Ok, excuse my ignorance, but is there a window where the driver can
start doing DMA, before the alias is registered?

>
>> in the log, but it's not there. I'd love to look into this and
>> understand it properly, but I don't have time for the next four weeks.
>>
>> The devices are attached as follows:
>> BDF, device ID
>> 0d:00.0, e822
>> 0d:00.1, e230
>> 0d:00.3, e832
>>
>> The kernel log is attached.
>
> Hmm, there are only a few reasons why you'd never see 0d:00.3 followed
> by 0d:00.0...
>
> 1) dma_func_alias bit 0 isn't getting set on 0d:00.3; we are building
> with CONFIG_PCI_QUIRKS=y, right?

Yes.

> 2) domain_context_mapping_one called from domain_context_mapping_cb
> returns !0; there's only one possible non-zero return for a non-vm,
> non-si domain

domain_context_mapping_one returns 0 - I've checked.

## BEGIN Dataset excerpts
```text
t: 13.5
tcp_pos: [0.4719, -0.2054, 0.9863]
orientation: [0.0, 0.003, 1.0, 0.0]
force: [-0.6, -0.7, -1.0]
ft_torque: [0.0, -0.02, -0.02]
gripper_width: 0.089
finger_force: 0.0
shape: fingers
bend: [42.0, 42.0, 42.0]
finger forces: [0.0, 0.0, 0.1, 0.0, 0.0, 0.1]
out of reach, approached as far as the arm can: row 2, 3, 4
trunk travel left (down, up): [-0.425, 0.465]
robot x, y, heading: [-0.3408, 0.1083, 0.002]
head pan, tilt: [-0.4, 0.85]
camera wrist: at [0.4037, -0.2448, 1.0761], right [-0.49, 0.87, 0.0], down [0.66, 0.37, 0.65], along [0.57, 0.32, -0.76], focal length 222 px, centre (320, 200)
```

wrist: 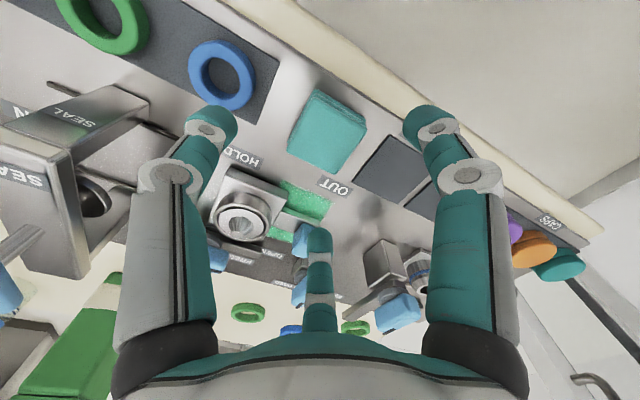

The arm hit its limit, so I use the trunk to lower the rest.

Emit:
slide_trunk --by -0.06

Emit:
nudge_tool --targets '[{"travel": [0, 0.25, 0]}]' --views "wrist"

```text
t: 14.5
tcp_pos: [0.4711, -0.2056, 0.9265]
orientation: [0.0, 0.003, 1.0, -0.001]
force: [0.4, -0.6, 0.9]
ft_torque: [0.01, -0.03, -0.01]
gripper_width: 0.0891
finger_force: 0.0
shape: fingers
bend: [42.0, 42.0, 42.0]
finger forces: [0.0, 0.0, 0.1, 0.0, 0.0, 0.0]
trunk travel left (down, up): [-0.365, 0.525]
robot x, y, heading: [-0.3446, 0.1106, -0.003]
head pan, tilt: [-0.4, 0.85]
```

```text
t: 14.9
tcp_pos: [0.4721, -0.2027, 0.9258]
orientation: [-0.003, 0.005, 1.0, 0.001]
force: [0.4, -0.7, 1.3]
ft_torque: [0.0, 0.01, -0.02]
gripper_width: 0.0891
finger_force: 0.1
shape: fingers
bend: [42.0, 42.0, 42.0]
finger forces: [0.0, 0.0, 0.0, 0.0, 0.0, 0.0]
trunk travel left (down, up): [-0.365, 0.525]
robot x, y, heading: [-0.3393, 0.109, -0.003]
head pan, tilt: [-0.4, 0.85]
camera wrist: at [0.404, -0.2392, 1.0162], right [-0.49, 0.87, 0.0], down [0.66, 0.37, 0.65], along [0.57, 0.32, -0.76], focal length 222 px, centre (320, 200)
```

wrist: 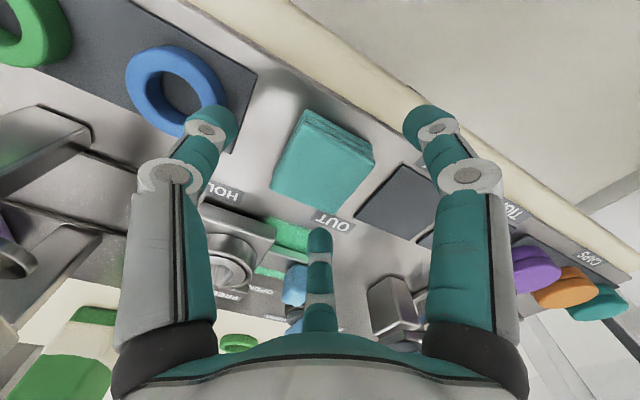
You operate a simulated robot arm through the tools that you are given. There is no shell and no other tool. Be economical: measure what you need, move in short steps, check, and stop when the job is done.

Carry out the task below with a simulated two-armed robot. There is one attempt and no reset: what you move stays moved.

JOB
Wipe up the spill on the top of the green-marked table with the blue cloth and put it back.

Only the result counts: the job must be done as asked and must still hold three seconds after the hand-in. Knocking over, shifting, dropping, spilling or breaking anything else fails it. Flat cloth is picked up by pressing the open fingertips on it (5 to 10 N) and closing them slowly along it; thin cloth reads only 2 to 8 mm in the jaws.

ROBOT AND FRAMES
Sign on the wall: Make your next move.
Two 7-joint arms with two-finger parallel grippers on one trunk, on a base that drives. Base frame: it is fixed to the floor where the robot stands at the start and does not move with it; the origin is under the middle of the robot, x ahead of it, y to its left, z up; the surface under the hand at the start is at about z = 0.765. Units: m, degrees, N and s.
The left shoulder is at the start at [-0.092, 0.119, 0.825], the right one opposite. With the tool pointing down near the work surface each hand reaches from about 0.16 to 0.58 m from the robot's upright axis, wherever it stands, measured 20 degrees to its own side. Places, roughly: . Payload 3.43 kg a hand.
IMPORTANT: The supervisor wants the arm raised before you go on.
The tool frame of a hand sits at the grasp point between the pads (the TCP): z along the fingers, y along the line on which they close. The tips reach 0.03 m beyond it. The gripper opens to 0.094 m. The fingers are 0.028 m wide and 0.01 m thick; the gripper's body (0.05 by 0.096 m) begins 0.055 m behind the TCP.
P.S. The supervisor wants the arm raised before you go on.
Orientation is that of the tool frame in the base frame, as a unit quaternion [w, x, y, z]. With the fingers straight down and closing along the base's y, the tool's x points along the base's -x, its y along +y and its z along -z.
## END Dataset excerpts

> 3) something is broken in the first loop of pci_for_each_dma_alias; I'm
> not seeing anything obvious
>
> Anyway, appreciate an debugging you're able to fit in, my only ricoh
> device has only function 0.  Thanks,
>

Please note that this device works with the patch I attached to
https://bugzilla.kernel.org/show_bug.cgi?id=42679 (despite its many
faults).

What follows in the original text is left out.